» Given problem
Copy the lines below verbatim, beginning with the line that includes "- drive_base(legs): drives" and continuing to the end; leave out everything before it.

» Information supplied
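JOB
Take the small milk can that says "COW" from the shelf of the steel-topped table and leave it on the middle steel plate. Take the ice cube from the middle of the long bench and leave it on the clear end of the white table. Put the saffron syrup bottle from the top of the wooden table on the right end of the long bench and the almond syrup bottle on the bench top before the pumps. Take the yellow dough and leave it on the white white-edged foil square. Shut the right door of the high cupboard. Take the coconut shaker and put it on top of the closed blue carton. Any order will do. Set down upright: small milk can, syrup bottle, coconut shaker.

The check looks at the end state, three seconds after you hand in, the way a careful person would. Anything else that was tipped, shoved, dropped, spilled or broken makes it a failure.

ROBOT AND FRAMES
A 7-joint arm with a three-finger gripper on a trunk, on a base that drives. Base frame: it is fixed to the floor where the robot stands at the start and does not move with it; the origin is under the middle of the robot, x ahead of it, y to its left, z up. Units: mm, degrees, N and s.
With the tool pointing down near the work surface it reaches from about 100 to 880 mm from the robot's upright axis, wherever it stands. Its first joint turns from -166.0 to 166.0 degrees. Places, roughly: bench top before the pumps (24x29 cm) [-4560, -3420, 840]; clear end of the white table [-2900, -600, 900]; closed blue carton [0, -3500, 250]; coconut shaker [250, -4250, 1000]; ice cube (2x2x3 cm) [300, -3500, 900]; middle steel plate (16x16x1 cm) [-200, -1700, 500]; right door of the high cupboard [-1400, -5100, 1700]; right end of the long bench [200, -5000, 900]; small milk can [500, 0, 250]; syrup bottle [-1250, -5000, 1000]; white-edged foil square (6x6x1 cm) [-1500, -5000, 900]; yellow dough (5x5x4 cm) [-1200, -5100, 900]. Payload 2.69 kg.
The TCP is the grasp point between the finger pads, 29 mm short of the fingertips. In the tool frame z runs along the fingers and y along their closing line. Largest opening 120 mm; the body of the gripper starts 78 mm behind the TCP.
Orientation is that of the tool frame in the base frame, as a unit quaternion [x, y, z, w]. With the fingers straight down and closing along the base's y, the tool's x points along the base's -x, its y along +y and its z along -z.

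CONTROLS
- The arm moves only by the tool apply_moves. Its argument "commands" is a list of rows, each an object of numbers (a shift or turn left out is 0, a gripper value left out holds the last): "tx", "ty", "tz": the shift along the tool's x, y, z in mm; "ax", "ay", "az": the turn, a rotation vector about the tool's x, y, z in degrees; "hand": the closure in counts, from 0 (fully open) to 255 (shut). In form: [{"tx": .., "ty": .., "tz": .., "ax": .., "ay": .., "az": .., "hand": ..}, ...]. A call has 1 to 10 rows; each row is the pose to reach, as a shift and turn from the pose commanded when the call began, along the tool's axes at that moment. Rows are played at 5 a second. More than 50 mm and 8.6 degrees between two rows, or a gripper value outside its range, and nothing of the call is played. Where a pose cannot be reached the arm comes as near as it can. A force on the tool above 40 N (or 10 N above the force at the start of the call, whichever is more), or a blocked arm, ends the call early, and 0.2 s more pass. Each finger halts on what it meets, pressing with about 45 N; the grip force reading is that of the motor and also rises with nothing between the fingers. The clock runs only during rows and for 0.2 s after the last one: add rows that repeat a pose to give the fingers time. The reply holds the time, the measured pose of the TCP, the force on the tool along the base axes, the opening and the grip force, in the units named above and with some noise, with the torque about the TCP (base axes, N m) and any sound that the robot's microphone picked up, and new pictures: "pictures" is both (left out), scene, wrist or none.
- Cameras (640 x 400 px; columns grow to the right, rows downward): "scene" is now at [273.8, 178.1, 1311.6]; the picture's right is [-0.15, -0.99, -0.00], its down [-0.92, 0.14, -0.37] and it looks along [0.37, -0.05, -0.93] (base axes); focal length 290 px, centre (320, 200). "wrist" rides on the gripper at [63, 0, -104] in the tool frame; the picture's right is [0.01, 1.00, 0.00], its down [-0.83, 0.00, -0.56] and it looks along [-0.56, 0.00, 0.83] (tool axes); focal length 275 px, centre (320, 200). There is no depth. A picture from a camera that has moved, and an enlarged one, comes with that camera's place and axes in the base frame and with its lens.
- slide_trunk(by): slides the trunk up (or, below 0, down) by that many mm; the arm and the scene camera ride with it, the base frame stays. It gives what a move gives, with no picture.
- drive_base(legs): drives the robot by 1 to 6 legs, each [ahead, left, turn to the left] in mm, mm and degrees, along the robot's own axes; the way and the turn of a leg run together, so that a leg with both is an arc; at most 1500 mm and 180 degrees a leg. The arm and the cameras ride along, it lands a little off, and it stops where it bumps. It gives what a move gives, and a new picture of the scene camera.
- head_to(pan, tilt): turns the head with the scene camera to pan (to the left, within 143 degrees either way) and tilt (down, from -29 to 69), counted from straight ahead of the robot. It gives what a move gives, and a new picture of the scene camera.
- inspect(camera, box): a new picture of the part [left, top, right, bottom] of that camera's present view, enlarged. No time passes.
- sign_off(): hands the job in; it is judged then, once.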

» Written reply
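- drive_base(legs): drives the robot by 1 to 6 legs, each [ahead, left, turn to the left] in mm, mm and degrees, along the robot's own axes; the way and the turn of a leg run together, so that a leg with both is an arc; at most 1500 mm and 180 degrees a leg. The arm and the cameras ride along, it lands a little off, and it stops where it bumps. It gives what a move gives, and a new picture of the scene camera.
- head_to(pan, tilt): turns the head with the scene camera to pan (to the left, within 143 degrees either way) and tilt (down, from -29 to 69), counted from straight ahead of the robot. It gives what a move gives, and a new picture of the scene camera.
- inspect(camera, box): a new picture of the part [left, top, right, bottom] of that camera's present view, enlarged. No time passes.
- sign_off(): hands the job in; it is judged then, once.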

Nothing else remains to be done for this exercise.